** EXERCISE GOAL **
How does the passage provided go on? Write the next part.

** SOURCE MATERIAL **
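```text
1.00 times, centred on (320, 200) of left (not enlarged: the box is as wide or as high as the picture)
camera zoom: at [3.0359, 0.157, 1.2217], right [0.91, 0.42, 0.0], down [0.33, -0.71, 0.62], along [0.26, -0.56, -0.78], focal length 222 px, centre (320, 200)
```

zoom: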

** PASSAGE PROVIDED **
Carsten Haitzler (The Rasterman) ha scritto il 21/08/2016 alle 14:03:
> On Sun, 21 Aug 2016 10:42:47 +0200 Massimo Maiurana <maiur...@gmail.com> said:
>
>> Carsten Haitzler (The Rasterman) ha scritto il 21/08/2016 alle 01:42:
>>> On Sat, 20 Aug 2016 19:04:44 +0200 Massimo Maiurana <maiur...@gmail.com>
>>> said:
>>>
>>>> Carsten Haitzler (The Rasterman) ha scritto il 20/08/2016 alle 14:17:
>>>>> On Sat, 20 Aug 2016 09:41:00 +0200 Massimo Maiurana <maiur...@gmail.com>
>>>>> said:
>>>>>
>>>>>> There is an annoying issue that I found in rage from some months ago but
>>>>>> I've always forgot to report it here, sorry :(
>>>>>>
>>>>>> There are cases where rage_thumb just go crazy, spawns several
>>>>>> processes, eats up the cpu and reamins active even if I close rage, so I
>>>>>> have to "killal -9 rage_thumb". Tipically it happens if I navigate the
>>>>>> movie clicking with the mouse in the progress bar, so in order to avoid
>>>>>> it I use to navigate via arrow keys.
>>>>>
>>>>> well - it's generating thumbanils for the whole movie (every 10 seconds or
>>>>> so it snapshots). it literally sits and loads the movie relying on the gst
>>>>> generic evas loader to load a specific frame # from the video file. it
>>>>> loads, scales down, and saves to a big eet archive with all the thumbs in
>>>>> it for the video...
>>>>>
>>>>> why is it spinning? some bakctrace, some trace/debug as to what it's
>>>>> spinning on etc.... would be useful. :)

** ANSWER TO THIS PROBLEM **
>>>>
>>>> I would like to help but need also help on how to generate backtraces :)
>>>
>>> gdb /usr/local/lib/rage/utils/rage_thumb `pidof rage_thumb`
>>>
>>> ...
>>>
>>> bt
>>>
>>> :)
>>>
>>> also getting the file it is choking on would be nice. the file will be on
>>> the cmdline passed to rage_thumb..
>>
>> Ok, I did this: I opened a movie, clicked on some points in the progress
>> bar to go forward and the cpu went 100% (both cores). At this point I
>> had six instances of rage_thumb running. This is the command line:
>> rage /home/max/Video/Il.Volo.Del.Falco.2014.iTALiAN.BDRiP.XviD-HDi.avi
>>
>> Then I closed rage but all rage_thumb processes still was alive and
>> kicking... too kicking :)
>> Htop reported small cpu usage for rage_thumb, every process was eating
>> just around 1/1.5% of it. Top made me see that there were many
>> evas_image_load processes that instead was eating much more cpu, 10% and
>> occasionally 20% each process. I generated a backtrace from one of the
>> rage_thumb processes, I don't know how it is useful but it is attached.
>> In the meantime all processes quitted, so it is just a matter of time
>> waiting they do their job, but the problem is that this jog is cpu and
>> time consuming :)
>>
>> Should I run gdb on evas_image_load and generate a backtrace?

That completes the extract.